From the edition of Irving L. Finkel, A New Piece of Libanomancy, we get the following descriptions (where for the sake of simplicity I have replaced predictions about military matters etc. with simple positive/negative judgments):
- If you sprinkle and the flame burns smokily: positive.
- If you sprinkle and the incense stops short, but then the flame burns smokily: negative.
- If the smoke goes right (south), not left (north): positive.
- If the smoke goes left, not right: negative.
- If the smoke goes east, not towards the crotch of the diviner (west): positive.
- If the smoke goes toward the crotch of the diviner, not east: negative.
- If the smoke goes all directions: neutral.
- If the smoke clusters: positive.
- If the top of the smoke is fragmented: negative.
- If the top of the smoke is cleft: negative.
- If the top of the smoke is cut off: negative.
- If the top of the smoke looks like “the brickbasket of Šamaš”: negative.
- If the top of the incense gathers like a date palm and is thin at its base: negative.
- If the smoke after a while is constricted: negative.
- If the smoke (is constricted but) after a while pushes through and gets out: positive outcome (after intervening negative events).
- If the smoke pushes through to the east and gets out: ditto.

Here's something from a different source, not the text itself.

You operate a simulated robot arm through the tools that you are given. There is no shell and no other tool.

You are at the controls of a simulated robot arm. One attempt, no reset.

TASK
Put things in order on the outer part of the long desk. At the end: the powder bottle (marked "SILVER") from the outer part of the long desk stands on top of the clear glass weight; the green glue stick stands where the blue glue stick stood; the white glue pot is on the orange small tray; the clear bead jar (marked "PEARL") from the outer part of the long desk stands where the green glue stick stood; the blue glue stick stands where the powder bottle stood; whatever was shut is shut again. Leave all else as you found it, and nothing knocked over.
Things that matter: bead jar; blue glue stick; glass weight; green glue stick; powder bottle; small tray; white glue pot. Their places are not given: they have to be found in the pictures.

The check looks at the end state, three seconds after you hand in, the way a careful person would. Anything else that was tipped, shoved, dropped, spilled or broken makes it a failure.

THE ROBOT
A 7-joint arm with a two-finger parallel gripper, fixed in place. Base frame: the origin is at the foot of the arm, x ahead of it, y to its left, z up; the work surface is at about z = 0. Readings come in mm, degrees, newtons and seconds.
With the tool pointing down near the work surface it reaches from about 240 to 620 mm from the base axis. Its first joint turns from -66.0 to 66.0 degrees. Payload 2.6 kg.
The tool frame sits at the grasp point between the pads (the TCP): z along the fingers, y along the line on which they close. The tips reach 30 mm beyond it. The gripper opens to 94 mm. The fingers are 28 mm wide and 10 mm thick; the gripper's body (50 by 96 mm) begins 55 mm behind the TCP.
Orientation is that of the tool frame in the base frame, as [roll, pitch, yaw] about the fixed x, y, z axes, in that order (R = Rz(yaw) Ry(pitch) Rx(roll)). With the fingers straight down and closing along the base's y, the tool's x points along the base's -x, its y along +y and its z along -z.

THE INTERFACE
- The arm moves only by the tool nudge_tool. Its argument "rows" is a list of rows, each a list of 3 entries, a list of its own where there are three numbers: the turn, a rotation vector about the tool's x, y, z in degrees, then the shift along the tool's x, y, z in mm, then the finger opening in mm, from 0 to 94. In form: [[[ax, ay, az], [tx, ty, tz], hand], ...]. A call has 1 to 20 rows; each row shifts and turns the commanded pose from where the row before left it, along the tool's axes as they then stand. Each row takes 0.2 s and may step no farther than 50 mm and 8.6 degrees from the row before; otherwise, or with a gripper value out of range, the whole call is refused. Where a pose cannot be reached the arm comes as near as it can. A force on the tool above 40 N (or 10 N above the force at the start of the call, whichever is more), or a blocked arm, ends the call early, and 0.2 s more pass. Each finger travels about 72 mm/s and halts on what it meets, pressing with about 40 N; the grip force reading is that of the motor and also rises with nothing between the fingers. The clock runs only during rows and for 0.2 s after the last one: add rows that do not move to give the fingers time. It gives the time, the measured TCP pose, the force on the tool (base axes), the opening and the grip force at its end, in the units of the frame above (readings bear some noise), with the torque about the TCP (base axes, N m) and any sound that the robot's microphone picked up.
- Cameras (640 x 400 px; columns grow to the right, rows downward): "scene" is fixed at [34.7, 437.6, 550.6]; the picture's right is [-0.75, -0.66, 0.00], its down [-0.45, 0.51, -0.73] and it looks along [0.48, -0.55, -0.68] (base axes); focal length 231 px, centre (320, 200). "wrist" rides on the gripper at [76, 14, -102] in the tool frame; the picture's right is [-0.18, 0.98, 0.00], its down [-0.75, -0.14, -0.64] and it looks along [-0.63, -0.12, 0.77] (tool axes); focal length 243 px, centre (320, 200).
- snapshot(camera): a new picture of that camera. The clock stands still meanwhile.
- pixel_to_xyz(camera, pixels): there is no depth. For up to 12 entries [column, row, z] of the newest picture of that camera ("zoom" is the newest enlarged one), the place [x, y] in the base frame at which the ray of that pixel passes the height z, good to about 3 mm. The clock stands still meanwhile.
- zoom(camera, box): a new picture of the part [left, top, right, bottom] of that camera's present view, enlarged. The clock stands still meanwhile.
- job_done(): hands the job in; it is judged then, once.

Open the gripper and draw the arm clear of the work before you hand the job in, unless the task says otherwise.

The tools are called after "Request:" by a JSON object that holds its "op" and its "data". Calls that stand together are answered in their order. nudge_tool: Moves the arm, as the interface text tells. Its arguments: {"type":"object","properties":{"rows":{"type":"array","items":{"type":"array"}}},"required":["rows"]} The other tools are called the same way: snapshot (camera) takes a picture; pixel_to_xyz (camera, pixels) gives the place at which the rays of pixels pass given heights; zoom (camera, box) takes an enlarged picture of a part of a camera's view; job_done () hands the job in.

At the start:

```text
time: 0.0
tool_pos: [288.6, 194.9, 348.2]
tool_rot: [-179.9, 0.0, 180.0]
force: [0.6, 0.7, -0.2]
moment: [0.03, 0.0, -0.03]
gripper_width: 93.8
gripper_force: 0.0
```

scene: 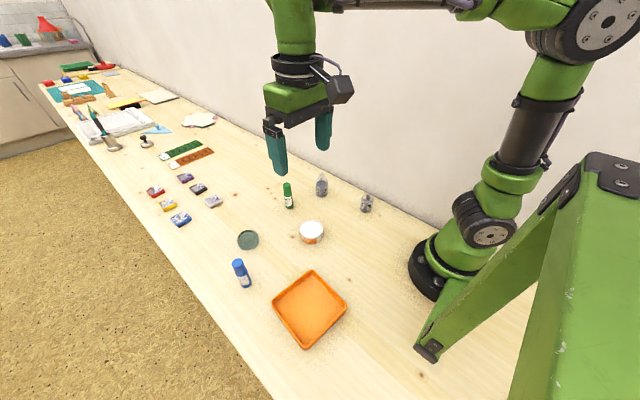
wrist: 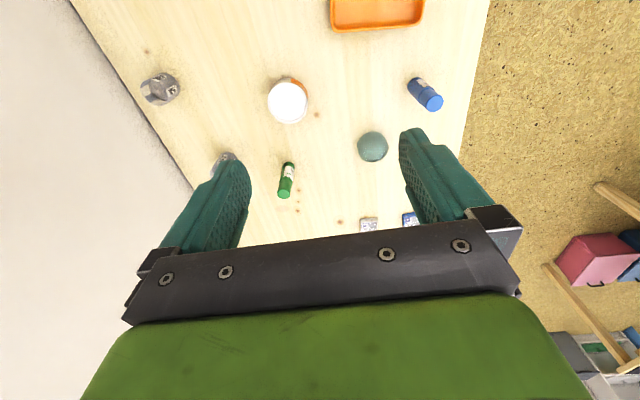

In short, if you intentionally set out to perform incense divination according to these methods, you want the fumigant to burn steadily, and for the smoke to go south or east (straight up is presumably neutral) and cluster rather than break apart.
Not every incense offering is for divination, of course, so do not become attached to this superstitiously or make it a source of anxiety; but any offering can be an occasion for divination, if you make it one deliberately.